What needs to be done: Search the material below for the word "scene". Copy every line that has it.

Information supplied:
======

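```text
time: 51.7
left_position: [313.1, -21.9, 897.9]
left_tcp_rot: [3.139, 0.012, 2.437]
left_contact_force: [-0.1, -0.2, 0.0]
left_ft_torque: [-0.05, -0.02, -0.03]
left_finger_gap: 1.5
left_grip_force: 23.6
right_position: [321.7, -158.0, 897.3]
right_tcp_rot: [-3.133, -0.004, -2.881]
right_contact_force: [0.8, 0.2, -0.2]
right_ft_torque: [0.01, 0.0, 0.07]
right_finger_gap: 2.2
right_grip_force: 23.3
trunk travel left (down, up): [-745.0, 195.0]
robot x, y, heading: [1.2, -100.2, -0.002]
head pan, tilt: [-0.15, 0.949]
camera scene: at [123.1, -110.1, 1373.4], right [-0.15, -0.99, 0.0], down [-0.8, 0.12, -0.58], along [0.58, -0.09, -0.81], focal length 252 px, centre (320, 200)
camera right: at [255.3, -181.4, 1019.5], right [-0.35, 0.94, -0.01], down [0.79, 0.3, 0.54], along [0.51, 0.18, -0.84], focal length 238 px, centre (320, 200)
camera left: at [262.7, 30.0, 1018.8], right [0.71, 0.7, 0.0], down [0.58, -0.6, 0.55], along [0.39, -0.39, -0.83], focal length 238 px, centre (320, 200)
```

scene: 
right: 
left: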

======

Solution below:
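camera scene: at [123.1, -110.1, 1373.4], right [-0.15, -0.99, 0.0], down [-0.8, 0.12, -0.58], along [0.58, -0.09, -0.81], focal length 252 px, centre (320, 200)
scene: 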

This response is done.